## Start SELECTED EXCERPT
Re: sws matchmaker contest

Hi Holger,

measuring the traditional r/p performance is one way, and
has its well known deficiencies and strengths.

Holger Lausen schrieb:

> Hi Matthias,
> 
> I have realized that quite some effort was invested to create the
> OWLS-TC, however as far as I am able to understand the descriptions, I
> find the R/P evaluation not very expressive. This opinion is mainly
> based up on the way the relevance sets are defined and the modeling that
> has been chosen.
well, the point in here is that we had to start from the very scratch.
we are pretty much aware of the limits of the test collection as is, and 
this is exactly the motivation to improve on it by asking the community 
and others to help; otherwise the justified critic is a cyclic one
(it's bad therfore i do not join, therefore it remains bad ad infinitum:
bty, exactly the same experience has been made by the IR community
at the very early stage of TREC development).

> From the textual description I can completely understand why this
> service is in the relevance set, however I have the following issues:
> - You choose to capture the semantics of the service by characterizing
>   its inputs and outputs as OWL concepts. While I agree that this is a
>   viable way, there are also other options.
## End SELECTED EXCERPT
## Start GIVEN MATERIAL
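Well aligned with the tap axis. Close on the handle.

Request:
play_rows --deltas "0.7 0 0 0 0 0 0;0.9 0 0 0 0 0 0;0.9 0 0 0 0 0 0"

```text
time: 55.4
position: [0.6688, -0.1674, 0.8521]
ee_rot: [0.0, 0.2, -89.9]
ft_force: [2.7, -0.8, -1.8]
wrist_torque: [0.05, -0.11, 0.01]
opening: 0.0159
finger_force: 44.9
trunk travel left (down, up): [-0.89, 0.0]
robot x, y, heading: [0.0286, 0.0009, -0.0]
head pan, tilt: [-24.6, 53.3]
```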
## End GIVEN MATERIAL
STATED GOAL 1 | Your answer is an exact quotation from the selected excerpt: it starts at "well, the point" and ends at "also other options.".
STATED GOAL 2 | Carry the selected excerpt on from its last sentence.

RESULT 1 |
well, the point in here is that we had to start from the very scratch.
we are pretty much aware of the limits of the test collection as is, and 
this is exactly the motivation to improve on it by asking the community 
and others to help; otherwise the justified critic is a cyclic one
(it's bad therfore i do not join, therefore it remains bad ad infinitum:
bty, exactly the same experience has been made by the IR community
at the very early stage of TREC development).

> From the textual description I can completely understand why this
> service is in the relevance set, however I have the following issues:
> - You choose to capture the semantics of the service by characterizing
>   its inputs and outputs as OWL concepts. While I agree that this is a
>   viable way, there are also other options.

RESULT 2 |
that's true, but, sorry, actually leads us to nowhere, since OWL-S bases
on OWL. of course you can use a different SDL such as WSML,
but OWLS-TC is a test collection for OWL-S matchmakers.
we are also trying to build one for WSMO-MX, as hard as it was for
OWLS-MX.... maybe eventually this time someone will join us in this
effort (sic!) the same problem as ever.

> - why are not all aspects of the request formally encoded, e.g. "... but
>   it does not want to rent a car"
in part because the collection was quickly developed (see also below)
and in part because it is not possible to have conditioned relations
between I/O parameters such as in WSML. but this is known for some time.

> - The semantic degree of match in the relevance set is "failed". Since
>   OWL uses an open world semantics and the ontologies do not state that
>   a report and a price are disjoint it should at least be an
>   intersection match?
 > - You have invested some time in modeling the ontologies however, why
 >   did you decide to keep them incomplete? E.g. it could be easy
 >  modeled that a price is a part of a report.
you are absolutely right, but i beg for your kind understanding that
this collection was developed initially very fast to get some
preliminary test results of our matchamker - there was nothing at
all, not even the smallest test collection for owl-s available.
as aa conxequence, too much work causes some failures; we want to 
improve on the work, but need help as we only have limited human
resources.
anyway, thanks for the feedback, I would definitely appreciate more of
it from more people from the community to push the joint building of a
service retrieval test collection  :-)

> As yet we do not have any submission that uses OWL-S. However all
> submission are publicly available. You might for example want to take a
> solution for the shipment discovery that has been done using F-Logic:
> http://sws-challenge.org/2006/submission/polimi-cefriel-submission/discovery-scenario/

thanks, but unfortunately this does not help us here for
our purpose of the s3 contest with focus on owl-s matchmakers.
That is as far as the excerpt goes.